§ Requirement: Repeat every record below exactly, but leave out any pictures.

begin

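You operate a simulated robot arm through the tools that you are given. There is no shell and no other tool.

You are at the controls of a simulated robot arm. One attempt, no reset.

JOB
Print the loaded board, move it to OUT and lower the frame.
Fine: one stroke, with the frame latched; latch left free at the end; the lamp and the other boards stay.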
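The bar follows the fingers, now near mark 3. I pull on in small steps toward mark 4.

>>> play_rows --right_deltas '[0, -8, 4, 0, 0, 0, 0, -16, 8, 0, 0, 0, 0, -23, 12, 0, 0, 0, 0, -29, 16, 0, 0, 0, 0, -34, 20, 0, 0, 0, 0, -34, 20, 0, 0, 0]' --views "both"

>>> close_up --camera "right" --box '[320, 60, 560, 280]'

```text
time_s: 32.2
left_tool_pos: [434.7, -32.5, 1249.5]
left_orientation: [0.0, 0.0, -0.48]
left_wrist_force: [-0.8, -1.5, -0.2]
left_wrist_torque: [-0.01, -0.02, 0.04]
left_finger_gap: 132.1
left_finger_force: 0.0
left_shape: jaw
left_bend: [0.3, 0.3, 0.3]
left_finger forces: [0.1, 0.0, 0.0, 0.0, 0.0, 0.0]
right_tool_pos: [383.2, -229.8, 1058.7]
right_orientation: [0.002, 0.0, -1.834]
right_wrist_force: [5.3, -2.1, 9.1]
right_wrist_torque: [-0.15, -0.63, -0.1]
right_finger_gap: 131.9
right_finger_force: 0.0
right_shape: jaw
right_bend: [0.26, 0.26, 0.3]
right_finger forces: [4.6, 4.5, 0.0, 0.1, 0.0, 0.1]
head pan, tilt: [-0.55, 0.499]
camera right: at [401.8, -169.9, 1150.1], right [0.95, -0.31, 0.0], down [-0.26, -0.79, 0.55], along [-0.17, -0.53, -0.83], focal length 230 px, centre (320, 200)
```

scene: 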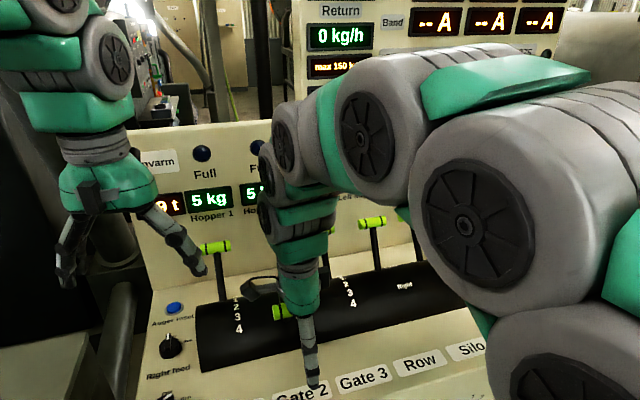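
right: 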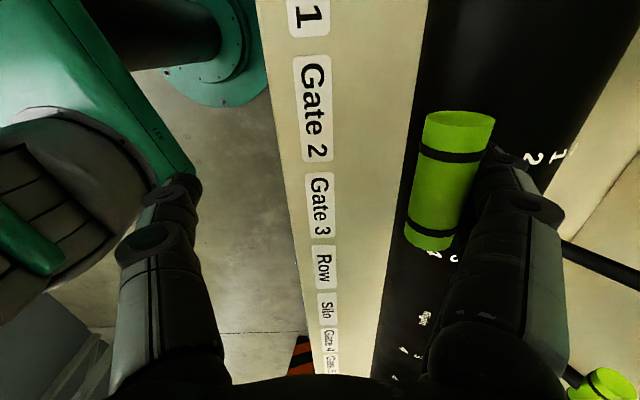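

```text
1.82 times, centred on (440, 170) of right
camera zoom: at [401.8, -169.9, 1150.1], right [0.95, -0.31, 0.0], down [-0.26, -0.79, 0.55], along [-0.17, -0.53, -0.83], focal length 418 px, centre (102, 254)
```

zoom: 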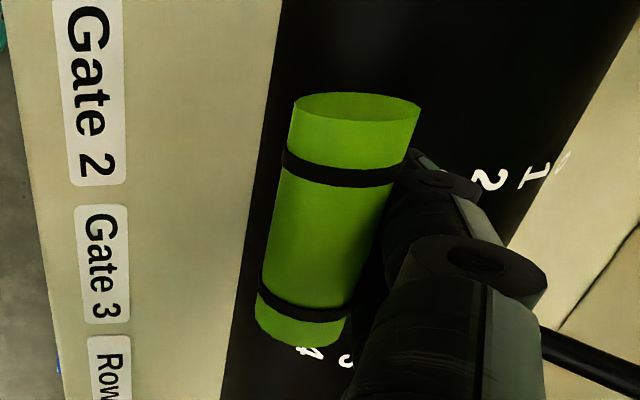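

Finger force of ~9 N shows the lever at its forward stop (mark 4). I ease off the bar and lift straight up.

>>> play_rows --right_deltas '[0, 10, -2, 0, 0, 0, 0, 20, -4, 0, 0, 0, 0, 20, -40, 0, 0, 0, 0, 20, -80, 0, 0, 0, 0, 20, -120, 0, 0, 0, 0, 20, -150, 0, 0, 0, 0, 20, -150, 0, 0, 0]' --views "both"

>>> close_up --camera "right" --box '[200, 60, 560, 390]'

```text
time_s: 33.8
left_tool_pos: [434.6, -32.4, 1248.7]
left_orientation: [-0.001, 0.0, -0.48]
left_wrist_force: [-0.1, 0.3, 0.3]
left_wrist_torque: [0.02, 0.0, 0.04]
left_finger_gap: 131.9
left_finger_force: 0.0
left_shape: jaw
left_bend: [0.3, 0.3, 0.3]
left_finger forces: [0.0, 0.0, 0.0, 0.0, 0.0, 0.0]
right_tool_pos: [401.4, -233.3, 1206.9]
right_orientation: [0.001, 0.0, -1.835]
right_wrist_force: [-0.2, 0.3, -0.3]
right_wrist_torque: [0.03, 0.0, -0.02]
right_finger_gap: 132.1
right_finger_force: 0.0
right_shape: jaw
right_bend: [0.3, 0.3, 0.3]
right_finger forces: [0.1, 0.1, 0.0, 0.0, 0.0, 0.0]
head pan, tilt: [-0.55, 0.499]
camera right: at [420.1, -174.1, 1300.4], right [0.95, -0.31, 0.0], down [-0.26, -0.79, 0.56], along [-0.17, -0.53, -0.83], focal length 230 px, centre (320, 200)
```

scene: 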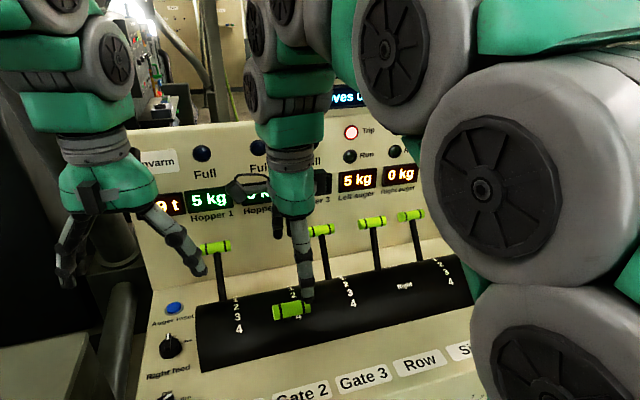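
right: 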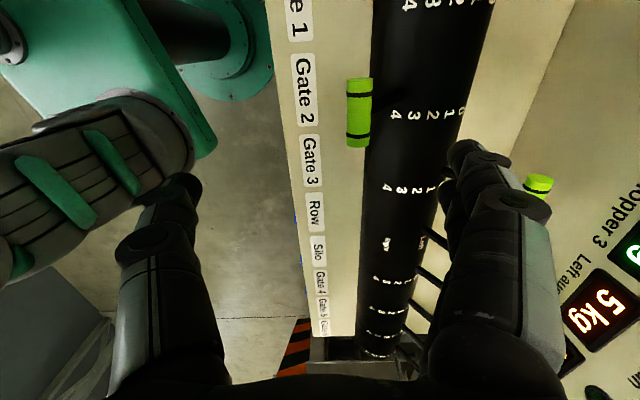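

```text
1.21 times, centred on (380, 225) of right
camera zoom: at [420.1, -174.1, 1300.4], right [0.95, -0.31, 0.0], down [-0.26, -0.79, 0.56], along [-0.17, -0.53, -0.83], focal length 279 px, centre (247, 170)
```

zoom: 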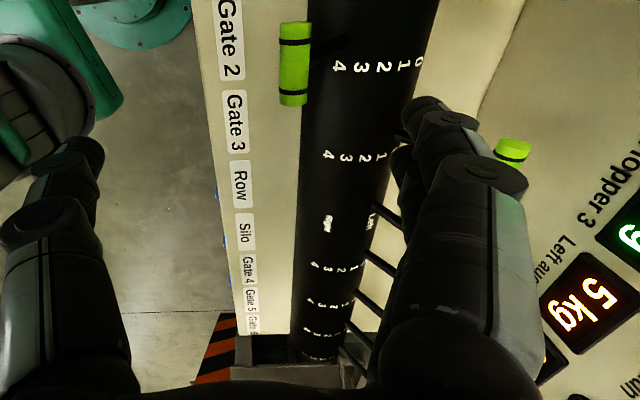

end

§ Worked solution:
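You operate a simulated robot arm through the tools that you are given. There is no shell and no other tool.

You are at the controls of a simulated robot arm. One attempt, no reset.

JOB
Print the loaded board, move it to OUT and lower the frame.
Fine: one stroke, with the frame latched; latch left free at the end; the lamp and the other boards stay.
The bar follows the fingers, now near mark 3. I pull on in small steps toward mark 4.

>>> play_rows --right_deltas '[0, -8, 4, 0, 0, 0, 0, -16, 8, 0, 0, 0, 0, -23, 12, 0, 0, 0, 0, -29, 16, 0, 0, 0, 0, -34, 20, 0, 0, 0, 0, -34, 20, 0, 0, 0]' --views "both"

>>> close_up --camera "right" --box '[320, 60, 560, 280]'

```text
time_s: 32.2
left_tool_pos: [434.7, -32.5, 1249.5]
left_orientation: [0.0, 0.0, -0.48]
left_wrist_force: [-0.8, -1.5, -0.2]
left_wrist_torque: [-0.01, -0.02, 0.04]
left_finger_gap: 132.1
left_finger_force: 0.0
left_shape: jaw
left_bend: [0.3, 0.3, 0.3]
left_finger forces: [0.1, 0.0, 0.0, 0.0, 0.0, 0.0]
right_tool_pos: [383.2, -229.8, 1058.7]
right_orientation: [0.002, 0.0, -1.834]
right_wrist_force: [5.3, -2.1, 9.1]
right_wrist_torque: [-0.15, -0.63, -0.1]
right_finger_gap: 131.9
right_finger_force: 0.0
right_shape: jaw
right_bend: [0.26, 0.26, 0.3]
right_finger forces: [4.6, 4.5, 0.0, 0.1, 0.0, 0.1]
head pan, tilt: [-0.55, 0.499]
camera right: at [401.8, -169.9, 1150.1], right [0.95, -0.31, 0.0], down [-0.26, -0.79, 0.55], along [-0.17, -0.53, -0.83], focal length 230 px, centre (320, 200)
```

scene: 
right: 

```text
1.82 times, centred on (440, 170) of right
camera zoom: at [401.8, -169.9, 1150.1], right [0.95, -0.31, 0.0], down [-0.26, -0.79, 0.55], along [-0.17, -0.53, -0.83], focal length 418 px, centre (102, 254)
```

zoom: 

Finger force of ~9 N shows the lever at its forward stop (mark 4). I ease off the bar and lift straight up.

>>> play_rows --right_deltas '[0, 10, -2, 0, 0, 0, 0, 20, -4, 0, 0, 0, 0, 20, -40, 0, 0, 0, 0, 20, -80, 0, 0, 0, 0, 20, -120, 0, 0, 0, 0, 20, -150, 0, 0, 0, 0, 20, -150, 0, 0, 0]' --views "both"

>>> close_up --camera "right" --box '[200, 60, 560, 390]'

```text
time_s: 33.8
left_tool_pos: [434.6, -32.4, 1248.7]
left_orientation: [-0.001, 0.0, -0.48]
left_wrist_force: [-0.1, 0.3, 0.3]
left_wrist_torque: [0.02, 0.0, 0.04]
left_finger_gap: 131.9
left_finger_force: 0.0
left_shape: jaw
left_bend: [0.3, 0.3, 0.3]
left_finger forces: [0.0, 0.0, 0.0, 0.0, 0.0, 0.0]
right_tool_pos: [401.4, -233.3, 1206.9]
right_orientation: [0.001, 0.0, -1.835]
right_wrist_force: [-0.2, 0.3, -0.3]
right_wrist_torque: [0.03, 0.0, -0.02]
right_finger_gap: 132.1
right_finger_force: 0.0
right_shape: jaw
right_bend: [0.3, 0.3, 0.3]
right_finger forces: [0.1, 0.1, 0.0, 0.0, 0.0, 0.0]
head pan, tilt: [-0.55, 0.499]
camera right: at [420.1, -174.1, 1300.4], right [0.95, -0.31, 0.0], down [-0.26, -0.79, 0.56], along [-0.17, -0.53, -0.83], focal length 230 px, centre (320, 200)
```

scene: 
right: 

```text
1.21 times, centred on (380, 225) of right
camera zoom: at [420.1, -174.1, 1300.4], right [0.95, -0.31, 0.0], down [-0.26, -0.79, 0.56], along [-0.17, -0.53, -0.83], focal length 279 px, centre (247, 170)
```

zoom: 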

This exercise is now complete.